Principal Investigator: Elizabeth Werner
The PI's research deals with questions in affine geometry and geometric probability of convex bodies as well as with applications. A tool of considerable importance in the area of isoperimetric inequalities is the affine surface area from affine differential geometry whose classical definition goes back to Blaschke and involves the curvature function of a smooth convex body. An important problem in convex geometry was to extend the notion of affine surface area to all convex bodies. The solution of this problem has only been completed within the last decade. At present, many extensions of the affine surface area exist, several of them discovered by the PI. The new techniques and ideas developed in the process of these extensions should be beneficial for other problems, and the PI proposes to apply these techniques to problems of approximation of convex bodies by polytopes. These approximation problems have been studied extensively and find application in many areas of mathematics and computer science. In one paper, for instance, the PI and her collaborator proved the surprising result that random approximation by polytopes (choosing the vertices of the approximating polytope randomly on the boundary of the body) is as good as best approximation. The Gaussian correlation conjecture in probability and statistics asserts that origin-symmetric convex sets are positively correlated under the standard Gaussian measure. In spite of several partial results obtained by many researchers within the last years, including the PI, the conjecture remains undecided. Optimal estimates for the tail of the Gaussian distribution obtained in this context by the PI and her collaborators are also relevant for problems in mathematical physics (see e.g.Differential Equations and Mathematical Physics, International Press 2000, p.43-51).

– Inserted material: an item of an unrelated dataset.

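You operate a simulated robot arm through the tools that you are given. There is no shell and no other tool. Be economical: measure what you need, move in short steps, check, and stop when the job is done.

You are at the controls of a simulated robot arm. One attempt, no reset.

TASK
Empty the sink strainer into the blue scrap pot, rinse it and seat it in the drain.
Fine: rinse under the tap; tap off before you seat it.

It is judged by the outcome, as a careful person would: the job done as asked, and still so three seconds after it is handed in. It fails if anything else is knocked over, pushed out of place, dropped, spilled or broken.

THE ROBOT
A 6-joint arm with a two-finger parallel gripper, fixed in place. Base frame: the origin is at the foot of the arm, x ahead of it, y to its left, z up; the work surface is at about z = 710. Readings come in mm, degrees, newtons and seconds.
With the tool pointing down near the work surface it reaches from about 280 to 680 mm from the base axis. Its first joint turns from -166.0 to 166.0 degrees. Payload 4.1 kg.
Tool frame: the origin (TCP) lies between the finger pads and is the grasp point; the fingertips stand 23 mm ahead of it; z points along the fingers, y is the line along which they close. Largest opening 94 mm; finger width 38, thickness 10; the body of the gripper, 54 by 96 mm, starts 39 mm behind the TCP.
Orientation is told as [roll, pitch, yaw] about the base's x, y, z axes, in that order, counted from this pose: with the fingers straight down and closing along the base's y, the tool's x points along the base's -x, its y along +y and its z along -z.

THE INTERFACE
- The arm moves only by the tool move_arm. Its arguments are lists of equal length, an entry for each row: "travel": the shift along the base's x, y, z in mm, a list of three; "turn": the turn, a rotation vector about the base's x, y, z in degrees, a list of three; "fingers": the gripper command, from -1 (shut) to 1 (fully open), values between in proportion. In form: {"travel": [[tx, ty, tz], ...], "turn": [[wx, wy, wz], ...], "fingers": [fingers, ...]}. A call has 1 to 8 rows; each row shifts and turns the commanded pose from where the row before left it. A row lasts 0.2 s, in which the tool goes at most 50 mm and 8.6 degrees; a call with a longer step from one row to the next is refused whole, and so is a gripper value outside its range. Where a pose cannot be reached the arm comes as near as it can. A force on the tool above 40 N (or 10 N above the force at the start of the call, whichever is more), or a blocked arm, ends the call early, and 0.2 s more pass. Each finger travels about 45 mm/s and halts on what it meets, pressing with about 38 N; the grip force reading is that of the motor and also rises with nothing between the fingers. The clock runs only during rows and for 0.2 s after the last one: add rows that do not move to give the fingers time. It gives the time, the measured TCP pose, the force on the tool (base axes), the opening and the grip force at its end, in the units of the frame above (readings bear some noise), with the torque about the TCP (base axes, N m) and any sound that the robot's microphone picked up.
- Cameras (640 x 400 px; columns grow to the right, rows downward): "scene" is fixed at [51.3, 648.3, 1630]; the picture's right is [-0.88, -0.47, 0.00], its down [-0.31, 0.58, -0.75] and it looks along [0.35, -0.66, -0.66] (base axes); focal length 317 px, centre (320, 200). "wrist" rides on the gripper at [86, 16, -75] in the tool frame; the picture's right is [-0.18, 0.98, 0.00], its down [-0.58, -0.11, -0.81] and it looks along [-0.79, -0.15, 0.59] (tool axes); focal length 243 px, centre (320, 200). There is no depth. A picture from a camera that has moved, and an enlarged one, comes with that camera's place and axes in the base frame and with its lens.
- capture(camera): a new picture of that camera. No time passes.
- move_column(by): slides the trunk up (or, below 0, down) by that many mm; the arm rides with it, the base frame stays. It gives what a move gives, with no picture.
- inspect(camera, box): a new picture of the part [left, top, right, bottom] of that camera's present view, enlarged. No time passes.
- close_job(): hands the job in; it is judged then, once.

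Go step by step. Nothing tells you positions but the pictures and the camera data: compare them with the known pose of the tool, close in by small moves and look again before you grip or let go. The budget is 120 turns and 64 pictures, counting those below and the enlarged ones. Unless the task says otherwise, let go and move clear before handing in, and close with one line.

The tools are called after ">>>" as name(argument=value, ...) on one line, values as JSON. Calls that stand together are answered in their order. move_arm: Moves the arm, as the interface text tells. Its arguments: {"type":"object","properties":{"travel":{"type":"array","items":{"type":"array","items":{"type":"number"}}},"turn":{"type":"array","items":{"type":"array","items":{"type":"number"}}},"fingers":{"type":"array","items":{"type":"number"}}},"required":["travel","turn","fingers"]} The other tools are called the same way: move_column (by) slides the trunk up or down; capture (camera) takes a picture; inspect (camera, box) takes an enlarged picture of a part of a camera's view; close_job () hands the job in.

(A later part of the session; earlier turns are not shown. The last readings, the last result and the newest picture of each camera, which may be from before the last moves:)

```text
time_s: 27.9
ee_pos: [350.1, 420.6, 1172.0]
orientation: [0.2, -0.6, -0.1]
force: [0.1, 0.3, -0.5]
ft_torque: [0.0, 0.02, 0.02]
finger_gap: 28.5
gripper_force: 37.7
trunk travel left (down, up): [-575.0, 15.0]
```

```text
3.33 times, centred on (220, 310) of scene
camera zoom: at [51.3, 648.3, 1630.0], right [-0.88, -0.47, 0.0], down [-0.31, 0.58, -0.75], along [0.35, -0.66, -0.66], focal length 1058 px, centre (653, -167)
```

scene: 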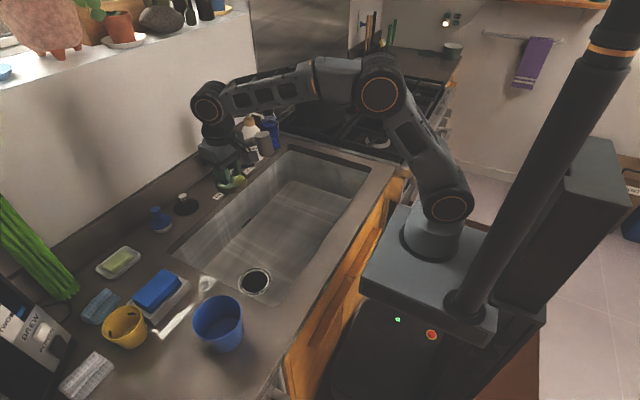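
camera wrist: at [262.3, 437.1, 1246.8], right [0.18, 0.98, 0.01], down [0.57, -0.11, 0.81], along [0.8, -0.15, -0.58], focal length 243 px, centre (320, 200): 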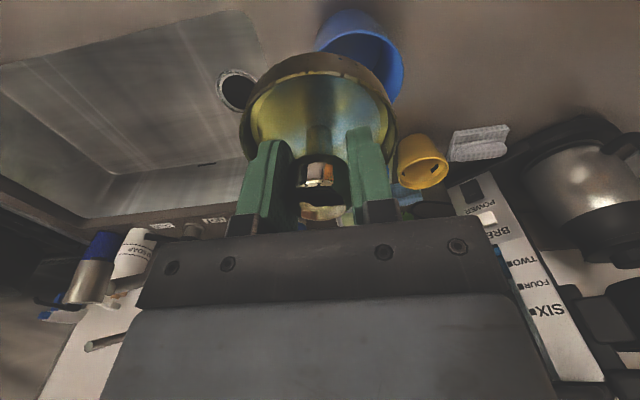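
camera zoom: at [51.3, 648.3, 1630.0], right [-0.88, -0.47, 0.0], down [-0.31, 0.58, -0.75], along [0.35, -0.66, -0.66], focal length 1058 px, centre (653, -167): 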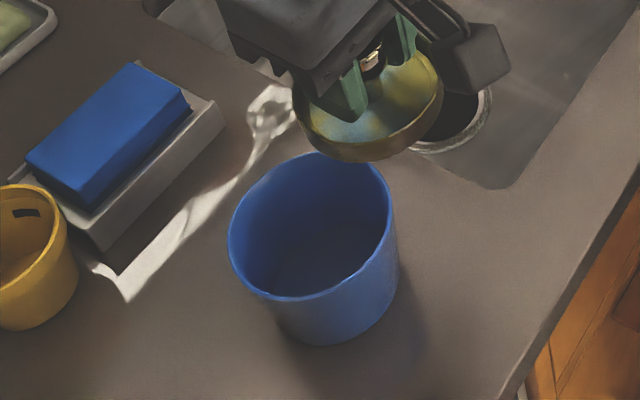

The PI wants to get an understanding of the structure of convex sets. To do so she uses techniques from different areas of mathematics: analysis, differential geometry, convexity theory. One wants to understand the structure of such sets as they appear naturally not only in other branches of mathematics and mathematical physics, but also in applied areas, like tomography and image analysis, and computer sciences. The PI and her collaborators plan to continue working on problems where convexity and other areas of more applied mathematics interact. Currently she is involved in a project related to quantum computing which uses -among other things- tools from convexity theory.